> Exercise: Your job is to retype all of the data word for word, leaving every image out. Return a JSON list in which every string is one line; blank lines are skipped.

> Supplied information:
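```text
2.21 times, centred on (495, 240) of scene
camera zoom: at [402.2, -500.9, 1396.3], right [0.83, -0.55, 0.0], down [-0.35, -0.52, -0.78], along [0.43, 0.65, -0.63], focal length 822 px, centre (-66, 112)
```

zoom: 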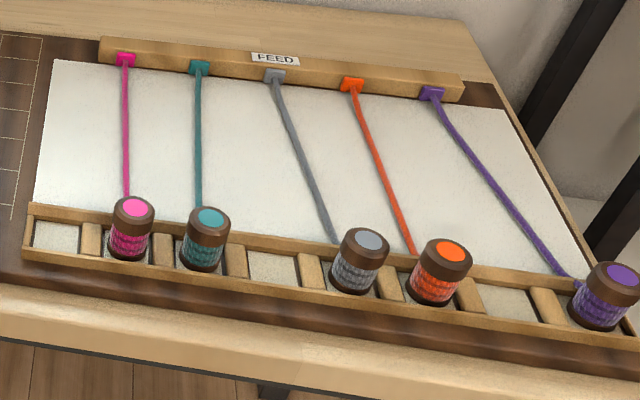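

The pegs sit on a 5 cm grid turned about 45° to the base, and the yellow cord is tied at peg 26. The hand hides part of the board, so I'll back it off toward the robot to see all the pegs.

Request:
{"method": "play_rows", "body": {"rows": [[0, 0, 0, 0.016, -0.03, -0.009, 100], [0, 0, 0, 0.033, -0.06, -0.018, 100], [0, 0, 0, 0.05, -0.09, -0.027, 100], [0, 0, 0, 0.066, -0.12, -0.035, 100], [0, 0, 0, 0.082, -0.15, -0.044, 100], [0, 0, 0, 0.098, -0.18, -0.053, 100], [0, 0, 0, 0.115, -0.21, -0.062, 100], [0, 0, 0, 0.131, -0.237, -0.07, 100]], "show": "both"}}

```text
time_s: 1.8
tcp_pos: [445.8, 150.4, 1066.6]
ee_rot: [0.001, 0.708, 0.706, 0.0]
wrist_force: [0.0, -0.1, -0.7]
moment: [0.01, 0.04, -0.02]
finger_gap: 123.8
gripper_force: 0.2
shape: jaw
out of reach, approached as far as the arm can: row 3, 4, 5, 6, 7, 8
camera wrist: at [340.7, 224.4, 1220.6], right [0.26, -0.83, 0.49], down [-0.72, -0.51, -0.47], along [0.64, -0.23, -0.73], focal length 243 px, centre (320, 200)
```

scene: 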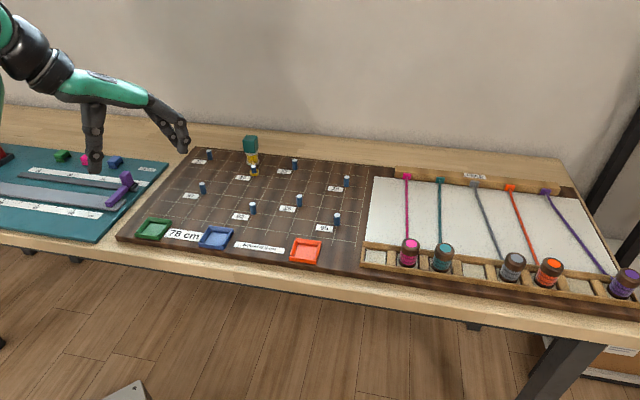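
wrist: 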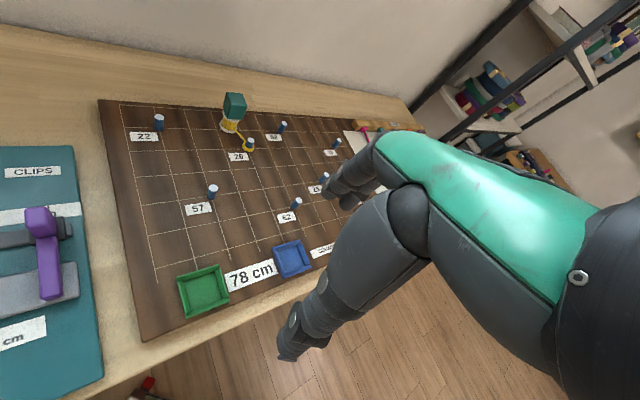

> Response:
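[
  "```text",
  "2.21 times, centred on (495, 240) of scene",
  "camera zoom: at [402.2, -500.9, 1396.3], right [0.83, -0.55, 0.0], down [-0.35, -0.52, -0.78], along [0.43, 0.65, -0.63], focal length 822 px, centre (-66, 112)",
  "```",
  "zoom: ",
  "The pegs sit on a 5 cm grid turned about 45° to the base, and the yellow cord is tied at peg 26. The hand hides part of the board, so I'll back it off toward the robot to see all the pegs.",
  "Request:",
  "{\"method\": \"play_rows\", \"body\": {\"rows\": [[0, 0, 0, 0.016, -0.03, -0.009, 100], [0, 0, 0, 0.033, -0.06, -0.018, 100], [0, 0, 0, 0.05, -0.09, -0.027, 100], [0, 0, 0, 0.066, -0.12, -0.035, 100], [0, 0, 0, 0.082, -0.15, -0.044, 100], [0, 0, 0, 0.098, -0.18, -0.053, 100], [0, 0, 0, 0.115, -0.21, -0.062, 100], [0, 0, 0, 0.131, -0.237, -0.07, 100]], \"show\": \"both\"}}",
  "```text",
  "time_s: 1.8",
  "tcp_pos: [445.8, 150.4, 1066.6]",
  "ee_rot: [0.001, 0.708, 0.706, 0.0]",
  "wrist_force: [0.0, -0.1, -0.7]",
  "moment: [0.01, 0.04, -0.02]",
  "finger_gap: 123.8",
  "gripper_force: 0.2",
  "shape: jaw",
  "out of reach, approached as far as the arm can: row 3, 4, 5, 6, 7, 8",
  "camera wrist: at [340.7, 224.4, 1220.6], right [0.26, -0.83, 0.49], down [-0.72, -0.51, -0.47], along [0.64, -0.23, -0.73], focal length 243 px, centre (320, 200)",
  "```",
  "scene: ",
  "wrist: "
]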